Data section |

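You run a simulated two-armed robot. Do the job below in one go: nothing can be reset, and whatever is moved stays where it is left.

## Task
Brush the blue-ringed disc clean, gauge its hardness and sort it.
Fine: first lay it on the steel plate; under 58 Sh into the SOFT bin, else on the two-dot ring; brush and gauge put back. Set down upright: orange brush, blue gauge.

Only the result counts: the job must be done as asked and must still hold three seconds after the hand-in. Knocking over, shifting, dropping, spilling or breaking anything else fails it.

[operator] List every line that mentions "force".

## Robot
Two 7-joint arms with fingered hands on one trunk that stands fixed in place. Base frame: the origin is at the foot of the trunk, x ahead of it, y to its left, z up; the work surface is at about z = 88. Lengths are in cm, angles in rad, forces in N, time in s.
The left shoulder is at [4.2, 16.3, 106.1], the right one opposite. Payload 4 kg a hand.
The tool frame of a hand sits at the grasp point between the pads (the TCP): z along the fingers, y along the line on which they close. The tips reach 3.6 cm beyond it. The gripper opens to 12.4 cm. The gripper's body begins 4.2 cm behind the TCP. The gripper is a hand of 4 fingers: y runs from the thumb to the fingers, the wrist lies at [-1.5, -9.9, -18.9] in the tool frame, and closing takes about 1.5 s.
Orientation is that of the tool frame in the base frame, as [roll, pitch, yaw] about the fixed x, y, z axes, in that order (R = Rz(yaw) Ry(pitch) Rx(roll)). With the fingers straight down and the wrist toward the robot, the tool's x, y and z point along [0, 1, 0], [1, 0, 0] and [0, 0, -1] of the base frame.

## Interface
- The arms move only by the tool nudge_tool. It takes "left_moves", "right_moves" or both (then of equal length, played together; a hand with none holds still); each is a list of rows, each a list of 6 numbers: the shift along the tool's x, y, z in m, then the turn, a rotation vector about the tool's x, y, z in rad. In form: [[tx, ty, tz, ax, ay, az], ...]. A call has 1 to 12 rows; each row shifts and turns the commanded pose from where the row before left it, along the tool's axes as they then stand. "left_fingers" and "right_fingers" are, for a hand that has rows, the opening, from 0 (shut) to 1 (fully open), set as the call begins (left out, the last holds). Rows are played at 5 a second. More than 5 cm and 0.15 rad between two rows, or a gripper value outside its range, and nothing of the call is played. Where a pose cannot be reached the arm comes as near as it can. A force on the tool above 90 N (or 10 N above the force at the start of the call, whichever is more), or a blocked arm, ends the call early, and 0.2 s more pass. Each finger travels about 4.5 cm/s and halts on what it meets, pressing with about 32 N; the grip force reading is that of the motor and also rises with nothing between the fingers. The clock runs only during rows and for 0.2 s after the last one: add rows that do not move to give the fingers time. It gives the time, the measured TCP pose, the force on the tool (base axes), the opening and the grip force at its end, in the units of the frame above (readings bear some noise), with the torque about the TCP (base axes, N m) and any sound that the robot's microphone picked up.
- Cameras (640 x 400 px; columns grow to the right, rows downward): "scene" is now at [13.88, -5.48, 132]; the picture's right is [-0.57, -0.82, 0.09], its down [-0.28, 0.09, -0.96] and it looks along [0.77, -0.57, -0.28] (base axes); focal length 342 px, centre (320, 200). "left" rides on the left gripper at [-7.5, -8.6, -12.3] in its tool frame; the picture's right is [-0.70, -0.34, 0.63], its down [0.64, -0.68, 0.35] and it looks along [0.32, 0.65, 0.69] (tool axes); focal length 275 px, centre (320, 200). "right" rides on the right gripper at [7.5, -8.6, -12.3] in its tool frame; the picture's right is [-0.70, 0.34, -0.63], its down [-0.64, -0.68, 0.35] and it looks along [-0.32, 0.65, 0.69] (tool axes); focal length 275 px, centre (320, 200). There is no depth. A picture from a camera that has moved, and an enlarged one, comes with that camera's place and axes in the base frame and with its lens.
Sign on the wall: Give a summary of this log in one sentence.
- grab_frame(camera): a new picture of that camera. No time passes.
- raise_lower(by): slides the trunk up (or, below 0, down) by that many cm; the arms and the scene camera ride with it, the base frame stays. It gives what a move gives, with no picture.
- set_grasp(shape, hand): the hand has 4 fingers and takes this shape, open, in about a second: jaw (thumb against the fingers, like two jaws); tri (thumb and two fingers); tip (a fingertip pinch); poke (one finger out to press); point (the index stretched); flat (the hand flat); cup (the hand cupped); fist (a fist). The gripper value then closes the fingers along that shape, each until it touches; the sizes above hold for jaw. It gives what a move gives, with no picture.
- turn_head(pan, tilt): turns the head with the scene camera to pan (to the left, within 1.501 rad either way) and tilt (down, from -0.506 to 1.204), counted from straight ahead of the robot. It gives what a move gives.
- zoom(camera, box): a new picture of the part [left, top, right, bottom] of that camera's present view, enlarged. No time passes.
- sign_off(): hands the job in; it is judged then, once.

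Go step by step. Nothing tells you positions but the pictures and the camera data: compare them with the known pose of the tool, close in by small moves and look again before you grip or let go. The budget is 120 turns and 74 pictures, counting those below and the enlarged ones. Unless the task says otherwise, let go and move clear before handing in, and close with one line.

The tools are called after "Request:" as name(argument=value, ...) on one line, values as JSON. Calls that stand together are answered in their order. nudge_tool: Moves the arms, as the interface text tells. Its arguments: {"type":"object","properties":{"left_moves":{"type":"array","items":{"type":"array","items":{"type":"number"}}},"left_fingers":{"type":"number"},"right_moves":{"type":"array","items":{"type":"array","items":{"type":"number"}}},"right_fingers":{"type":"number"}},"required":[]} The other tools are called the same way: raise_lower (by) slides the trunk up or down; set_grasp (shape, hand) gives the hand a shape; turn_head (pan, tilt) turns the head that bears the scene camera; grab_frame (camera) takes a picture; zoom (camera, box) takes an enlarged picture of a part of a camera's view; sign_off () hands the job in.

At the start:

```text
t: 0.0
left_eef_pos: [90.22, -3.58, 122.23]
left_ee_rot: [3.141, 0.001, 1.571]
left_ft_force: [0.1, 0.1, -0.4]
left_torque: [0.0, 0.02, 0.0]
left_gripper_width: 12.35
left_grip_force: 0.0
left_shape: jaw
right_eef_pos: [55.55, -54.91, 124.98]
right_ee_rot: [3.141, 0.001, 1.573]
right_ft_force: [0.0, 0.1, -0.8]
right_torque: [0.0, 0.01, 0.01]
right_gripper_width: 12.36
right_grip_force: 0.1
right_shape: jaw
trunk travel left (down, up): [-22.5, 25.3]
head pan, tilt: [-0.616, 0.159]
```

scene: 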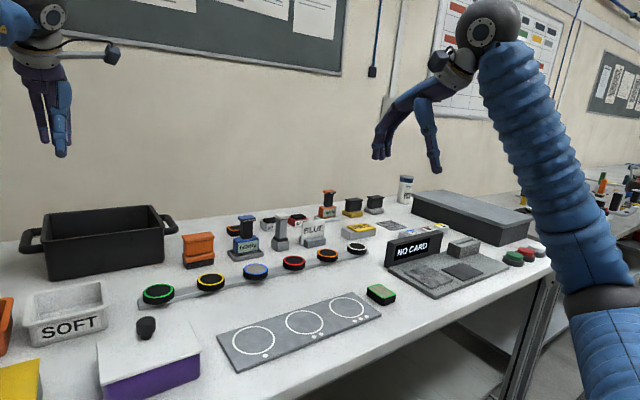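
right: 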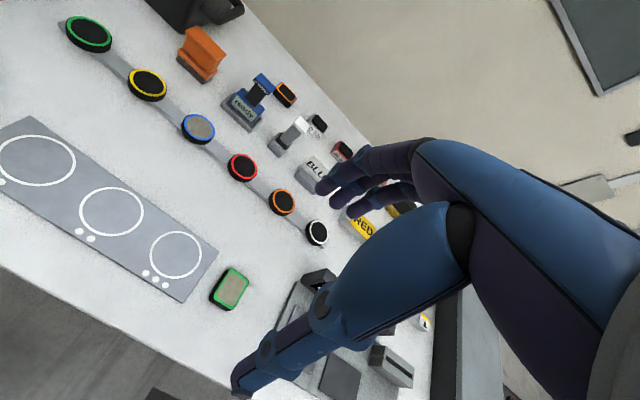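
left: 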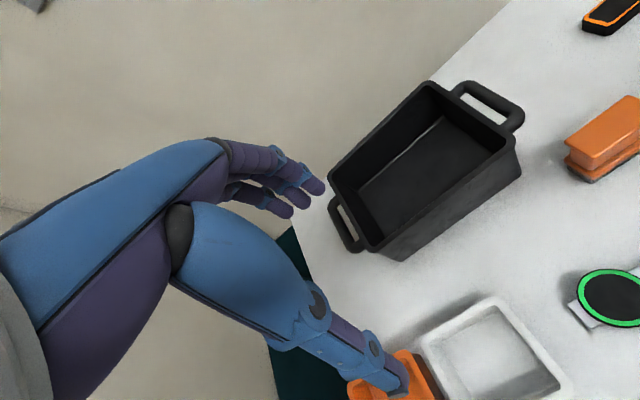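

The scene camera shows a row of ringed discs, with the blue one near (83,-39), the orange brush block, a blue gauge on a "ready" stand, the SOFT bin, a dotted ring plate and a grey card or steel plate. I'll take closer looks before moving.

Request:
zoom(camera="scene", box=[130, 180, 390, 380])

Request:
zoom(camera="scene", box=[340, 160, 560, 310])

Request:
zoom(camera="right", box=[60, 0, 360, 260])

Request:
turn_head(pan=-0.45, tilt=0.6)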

Task to carry out | Copy the material above exactly and drop the pictures.

The result |
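You run a simulated two-armed robot. Do the job below in one go: nothing can be reset, and whatever is moved stays where it is left.

## Task
Brush the blue-ringed disc clean, gauge its hardness and sort it.
Fine: first lay it on the steel plate; under 58 Sh into the SOFT bin, else on the two-dot ring; brush and gauge put back. Set down upright: orange brush, blue gauge.

Only the result counts: the job must be done as asked and must still hold three seconds after the hand-in. Knocking over, shifting, dropping, spilling or breaking anything else fails it.

[operator] List every line that mentions "force".

## Robot
Two 7-joint arms with fingered hands on one trunk that stands fixed in place. Base frame: the origin is at the foot of the trunk, x ahead of it, y to its left, z up; the work surface is at about z = 88. Lengths are in cm, angles in rad, forces in N, time in s.
The left shoulder is at [4.2, 16.3, 106.1], the right one opposite. Payload 4 kg a hand.
The tool frame of a hand sits at the grasp point between the pads (the TCP): z along the fingers, y along the line on which they close. The tips reach 3.6 cm beyond it. The gripper opens to 12.4 cm. The gripper's body begins 4.2 cm behind the TCP. The gripper is a hand of 4 fingers: y runs from the thumb to the fingers, the wrist lies at [-1.5, -9.9, -18.9] in the tool frame, and closing takes about 1.5 s.
Orientation is that of the tool frame in the base frame, as [roll, pitch, yaw] about the fixed x, y, z axes, in that order (R = Rz(yaw) Ry(pitch) Rx(roll)). With the fingers straight down and the wrist toward the robot, the tool's x, y and z point along [0, 1, 0], [1, 0, 0] and [0, 0, -1] of the base frame.

## Interface
- The arms move only by the tool nudge_tool. It takes "left_moves", "right_moves" or both (then of equal length, played together; a hand with none holds still); each is a list of rows, each a list of 6 numbers: the shift along the tool's x, y, z in m, then the turn, a rotation vector about the tool's x, y, z in rad. In form: [[tx, ty, tz, ax, ay, az], ...]. A call has 1 to 12 rows; each row shifts and turns the commanded pose from where the row before left it, along the tool's axes as they then stand. "left_fingers" and "right_fingers" are, for a hand that has rows, the opening, from 0 (shut) to 1 (fully open), set as the call begins (left out, the last holds). Rows are played at 5 a second. More than 5 cm and 0.15 rad between two rows, or a gripper value outside its range, and nothing of the call is played. Where a pose cannot be reached the arm comes as near as it can. A force on the tool above 90 N (or 10 N above the force at the start of the call, whichever is more), or a blocked arm, ends the call early, and 0.2 s more pass. Each finger travels about 4.5 cm/s and halts on what it meets, pressing with about 32 N; the grip force reading is that of the motor and also rises with nothing between the fingers. The clock runs only during rows and for 0.2 s after the last one: add rows that do not move to give the fingers time. It gives the time, the measured TCP pose, the force on the tool (base axes), the opening and the grip force at its end, in the units of the frame above (readings bear some noise), with the torque about the TCP (base axes, N m) and any sound that the robot's microphone picked up.
- Cameras (640 x 400 px; columns grow to the right, rows downward): "scene" is now at [13.88, -5.48, 132]; the picture's right is [-0.57, -0.82, 0.09], its down [-0.28, 0.09, -0.96] and it looks along [0.77, -0.57, -0.28] (base axes); focal length 342 px, centre (320, 200). "left" rides on the left gripper at [-7.5, -8.6, -12.3] in its tool frame; the picture's right is [-0.70, -0.34, 0.63], its down [0.64, -0.68, 0.35] and it looks along [0.32, 0.65, 0.69] (tool axes); focal length 275 px, centre (320, 200). "right" rides on the right gripper at [7.5, -8.6, -12.3] in its tool frame; the picture's right is [-0.70, 0.34, -0.63], its down [-0.64, -0.68, 0.35] and it looks along [-0.32, 0.65, 0.69] (tool axes); focal length 275 px, centre (320, 200). There is no depth. A picture from a camera that has moved, and an enlarged one, comes with that camera's place and axes in the base frame and with its lens.
Sign on the wall: Give a summary of this log in one sentence.
- grab_frame(camera): a new picture of that camera. No time passes.
- raise_lower(by): slides the trunk up (or, below 0, down) by that many cm; the arms and the scene camera ride with it, the base frame stays. It gives what a move gives, with no picture.
- set_grasp(shape, hand): the hand has 4 fingers and takes this shape, open, in about a second: jaw (thumb against the fingers, like two jaws); tri (thumb and two fingers); tip (a fingertip pinch); poke (one finger out to press); point (the index stretched); flat (the hand flat); cup (the hand cupped); fist (a fist). The gripper value then closes the fingers along that shape, each until it touches; the sizes above hold for jaw. It gives what a move gives, with no picture.
- turn_head(pan, tilt): turns the head with the scene camera to pan (to the left, within 1.501 rad either way) and tilt (down, from -0.506 to 1.204), counted from straight ahead of the robot. It gives what a move gives.
- zoom(camera, box): a new picture of the part [left, top, right, bottom] of that camera's present view, enlarged. No time passes.
- sign_off(): hands the job in; it is judged then, once.

Go step by step. Nothing tells you positions but the pictures and the camera data: compare them with the known pose of the tool, close in by small moves and look again before you grip or let go. The budget is 120 turns and 74 pictures, counting those below and the enlarged ones. Unless the task says otherwise, let go and move clear before handing in, and close with one line.

The tools are called after "Request:" as name(argument=value, ...) on one line, values as JSON. Calls that stand together are answered in their order. nudge_tool: Moves the arms, as the interface text tells. Its arguments: {"type":"object","properties":{"left_moves":{"type":"array","items":{"type":"array","items":{"type":"number"}}},"left_fingers":{"type":"number"},"right_moves":{"type":"array","items":{"type":"array","items":{"type":"number"}}},"right_fingers":{"type":"number"}},"required":[]} The other tools are called the same way: raise_lower (by) slides the trunk up or down; set_grasp (shape, hand) gives the hand a shape; turn_head (pan, tilt) turns the head that bears the scene camera; grab_frame (camera) takes a picture; zoom (camera, box) takes an enlarged picture of a part of a camera's view; sign_off () hands the job in.

At the start:

```text
t: 0.0
left_eef_pos: [90.22, -3.58, 122.23]
left_ee_rot: [3.141, 0.001, 1.571]
left_ft_force: [0.1, 0.1, -0.4]
left_torque: [0.0, 0.02, 0.0]
left_gripper_width: 12.35
left_grip_force: 0.0
left_shape: jaw
right_eef_pos: [55.55, -54.91, 124.98]
right_ee_rot: [3.141, 0.001, 1.573]
right_ft_force: [0.0, 0.1, -0.8]
right_torque: [0.0, 0.01, 0.01]
right_gripper_width: 12.36
right_grip_force: 0.1
right_shape: jaw
trunk travel left (down, up): [-22.5, 25.3]
head pan, tilt: [-0.616, 0.159]
```

scene: 
right: 
left: 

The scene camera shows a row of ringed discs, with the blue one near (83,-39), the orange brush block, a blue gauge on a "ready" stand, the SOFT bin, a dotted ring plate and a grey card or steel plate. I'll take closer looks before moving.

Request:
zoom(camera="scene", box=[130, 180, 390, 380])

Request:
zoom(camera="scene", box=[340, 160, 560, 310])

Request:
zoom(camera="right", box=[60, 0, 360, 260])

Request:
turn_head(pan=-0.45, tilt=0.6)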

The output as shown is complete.